Dessa pretensão de verdade (seria melhor dizer petulância teórica) é que o governo FHC retira a arrogância, a insensibilidade, a maldade social e a vocação puramente economicista. As políticas do Estado são rebaixadas a um sistema de mera chancela da "nova soberania", emanada das grandes corporações privadas que fazem a economia global. Não é, na verdade, mais "radicalismo" ou mais "moderação" o que confunde as oposições, mas é um juízo sobre os desdobramentos econômicos concretos da ordem global atual e sobre seus efeitos nos destinos nacionais. Haverá um país depois de tudo?
Estaria o presidente disposto a abrir um diálogo com a oposição de esquerda sob a premissa de que o modelo econômico por ele dirigido pode estar errado e ser nocivo às futuras gerações? A natureza do modelo e suas consequências perversas poderiam ser objeto de negociações sérias com o governo?
O presidente não pode e não quer gerar condições para esse diálogo por estar amarrado à visão fechada de que seu modelo é o único caminho. Não inicia nem pode iniciar conversações sobre a questão central, o modelo econômico, que subsidia a cultura globalitário-conservadora e ao qual se subordinam todas as outras questões.

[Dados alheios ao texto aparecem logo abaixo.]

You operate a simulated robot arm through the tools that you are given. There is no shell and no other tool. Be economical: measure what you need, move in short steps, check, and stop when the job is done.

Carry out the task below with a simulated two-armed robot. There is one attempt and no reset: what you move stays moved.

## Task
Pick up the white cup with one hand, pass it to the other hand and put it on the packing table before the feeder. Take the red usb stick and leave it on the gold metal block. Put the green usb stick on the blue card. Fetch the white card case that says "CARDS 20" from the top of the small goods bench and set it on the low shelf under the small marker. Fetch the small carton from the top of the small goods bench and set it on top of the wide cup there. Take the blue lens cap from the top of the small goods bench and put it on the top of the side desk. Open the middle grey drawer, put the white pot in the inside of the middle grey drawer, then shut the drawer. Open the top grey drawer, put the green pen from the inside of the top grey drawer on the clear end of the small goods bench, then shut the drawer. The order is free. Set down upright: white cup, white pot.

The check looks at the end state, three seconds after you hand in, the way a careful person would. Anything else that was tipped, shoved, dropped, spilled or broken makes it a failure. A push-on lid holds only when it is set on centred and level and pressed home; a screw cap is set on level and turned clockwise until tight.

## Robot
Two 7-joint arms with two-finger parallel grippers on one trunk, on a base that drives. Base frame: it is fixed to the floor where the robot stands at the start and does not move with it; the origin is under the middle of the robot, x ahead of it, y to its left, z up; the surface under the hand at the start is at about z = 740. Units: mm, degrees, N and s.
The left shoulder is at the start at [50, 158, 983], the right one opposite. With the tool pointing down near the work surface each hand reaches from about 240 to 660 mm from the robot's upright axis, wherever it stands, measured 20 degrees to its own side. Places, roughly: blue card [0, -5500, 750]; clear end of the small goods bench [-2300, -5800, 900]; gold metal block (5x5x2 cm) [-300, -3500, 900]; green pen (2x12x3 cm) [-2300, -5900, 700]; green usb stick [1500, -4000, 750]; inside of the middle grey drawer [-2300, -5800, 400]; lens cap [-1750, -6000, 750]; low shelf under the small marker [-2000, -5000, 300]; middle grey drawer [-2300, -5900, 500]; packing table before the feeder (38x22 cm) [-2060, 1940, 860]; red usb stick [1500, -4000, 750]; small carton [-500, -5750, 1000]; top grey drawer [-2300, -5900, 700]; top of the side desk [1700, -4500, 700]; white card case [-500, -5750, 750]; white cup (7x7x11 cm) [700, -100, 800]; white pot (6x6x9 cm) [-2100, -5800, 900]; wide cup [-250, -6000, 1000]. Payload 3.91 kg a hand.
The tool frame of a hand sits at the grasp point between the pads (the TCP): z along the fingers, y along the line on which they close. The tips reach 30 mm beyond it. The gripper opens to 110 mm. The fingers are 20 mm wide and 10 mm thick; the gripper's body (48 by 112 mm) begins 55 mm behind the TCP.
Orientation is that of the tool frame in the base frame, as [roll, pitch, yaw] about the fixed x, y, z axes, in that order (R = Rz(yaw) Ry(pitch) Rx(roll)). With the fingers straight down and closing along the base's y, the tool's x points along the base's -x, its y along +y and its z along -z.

Isso faria supor que o crupiê poderia anular o jogo, gerando desconfiança nos jogadores do cassino. O país está encurralado na repetição dogmática do caminho único.


Tarso Genro, 52, advogado, é membro do Diretório Nacional do PT. Foi prefeito de Porto Alegre (RS) de 1993 a 96 e deputado federal de 1989 a 90. É autor de "Na Contramão da Pré-História" e de "Utopia Possível".